As battles rage over sex education in many states, students returning to school are finding themselves in a culture war zone.
In Florida, the controversial “Don’t Say Gay” law restricts reproductive health education in 6th through 12th grade and bars teachings about gender identity and sexual orientation in elementary schools. Georgia is debating a similar law. Ohio passed a law against addressing gender identity issues without parental consent. So far this year, 17 states have enacted more than 30 laws aimed at restricting LGBTQ+-related education, all going into effect this school year, except those blocked in court. As some parents in other states protest LGBTQ+-related materials and teaching in schools, more such laws may climb state policy agendas.

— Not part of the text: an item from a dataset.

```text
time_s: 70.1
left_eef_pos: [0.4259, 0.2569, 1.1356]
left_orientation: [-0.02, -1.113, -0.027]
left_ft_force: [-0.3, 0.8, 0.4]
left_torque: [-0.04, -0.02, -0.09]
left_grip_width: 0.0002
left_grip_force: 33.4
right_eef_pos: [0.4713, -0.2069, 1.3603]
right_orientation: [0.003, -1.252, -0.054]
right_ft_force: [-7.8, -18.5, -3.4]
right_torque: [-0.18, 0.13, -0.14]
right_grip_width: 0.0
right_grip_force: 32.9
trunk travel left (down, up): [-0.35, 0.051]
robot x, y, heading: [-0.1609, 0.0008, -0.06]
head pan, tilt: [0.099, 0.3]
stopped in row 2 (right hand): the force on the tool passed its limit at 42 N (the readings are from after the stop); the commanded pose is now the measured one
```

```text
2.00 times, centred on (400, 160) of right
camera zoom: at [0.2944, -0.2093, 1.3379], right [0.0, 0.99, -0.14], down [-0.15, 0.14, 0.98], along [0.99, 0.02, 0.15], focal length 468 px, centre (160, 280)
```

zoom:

This is nothing new. Campaigns against gender and sexuality in schools have occurred across the U.S. for many years, much of it funded by groups like the Heritage Foundation, the Dick and Betsy DeVos Foundation, Focus on the Family and the Family Research Council. These attacks pose a major threat to public health. Young people need to be equipped with the knowledge, skills, attitudes and values needed to holistically understand sexuality as a part of their emotional and social development.
Comprehensive sexuality education (CSE), a rights-based approach to sex education, is designed to accomplish just that. It goes beyond the biological facts and embraces all aspects of sexuality to encourage empathy and an appreciation of sexual diversity, as well as respect for gender equity, rights and social justice.
Access to CSE is a critical component of sexual and reproductive health care. CSE programs are proven to be effective at safeguarding adolescent health and well-being. They reduce unplanned pregnancies and sexually transmitted diseases including HIV, and lead to positive sexual health and behavior outcomes, such as increased condom use, lower rates of domestic violence, and a better understanding of HIV and STIs. CSE fills critical gaps in education, for example on menstrual health and hygiene. It’s also important for supporting social-emotional learning, teaching positive communication and reinforcing healthy relationships.
Students have a right to a comprehensive education, including comprehensive sexuality education. CSE has gained global recognition and support, including as part of implementation of the United Nations’ Sustainable Development Goals. There are also growing calls to action for CSE and LGTBQ+-representative and inclusive teaching in the U.S. Nationwide polls even show increasing support from middle school and high school parents for school-based curriculum on a variety of sexual health topics.
But despite this, and despite that a majority of 18-year-olds in the U.S. have already engaged in sexual intercourse, there is no federal mandate for CSE. Sexual education is largely decided by states and local policymakers, creating an extremely varied and inconsistent set of laws and standards for sex education. Some states don’t require schools to offer it at all, while 39 states and the District of Columbia do. Of those, fewer than half require it to be medically accurate. Only seven states require LGBTQ+ inclusive sex education; 11 states have banned it.
Abstinence-only-until-marriage programs are widely taught in some schools. Federal funding streams dedicated to them still exist, despite relatively little public support for them and plenty of evidence they’re ineffective. One government-funded analysis found that abstinence-only education fails to reduce incidence of adolescent pregnancy, HIV or other STIs, and that states that emphasize it have higher incidence of adolescent pregnancies and births.
Abstinence-only programs encourage judgmental attitudes and instill guilt and shame around sex. They are not inclusive of all gender identities and lifestyles, contributing to a hostile environment for LGBTQ+ students that can increase their risk of HIV infection, substance abuse, eating disorders and suicide. Including LGBTQ+ youth in sex education programs is vital.
Last year, 40 bills advancing positive or progressive sex education were introduced; just one was passed. At the same time, hundreds of state bills were introduced to limit school instruction on sex education and gender identity — even menstruation.
This is a concerning trend. Without mandating a comprehensive curriculum around sexuality education in schools, we are robbing our youth and our communities of healthy development. Congress and the Biden-Harris administration must make access to CSE a priority.
Bills in Congress such as the Real Education for Healthy Youth Act would ensure federal funding for CSE programs and eliminate funding for abstinence-only programs. Those funds should be redirected to evidence-based sexual education programs such as the Teen Pregnancy Prevention Program and Personal Responsibility Education Program, in order to assure more robust protections of sexual and reproductive health and rights for young people. Prioritizing federal funding for states that mandate CSE elements in their curricula can also encourage wider adoption of CSE across the country.
Parents, educators and policymakers must stand up for the health, well-being, development and rights of young people. We must come together to advocate for sex education that supports young people to navigate a complex world while fostering inclusivity and respect. America’s youth is counting on it.
Maniza Habib is research associate at the Population Institute, a nonprofit based in Washington, D.C., that supports reproductive health and rights.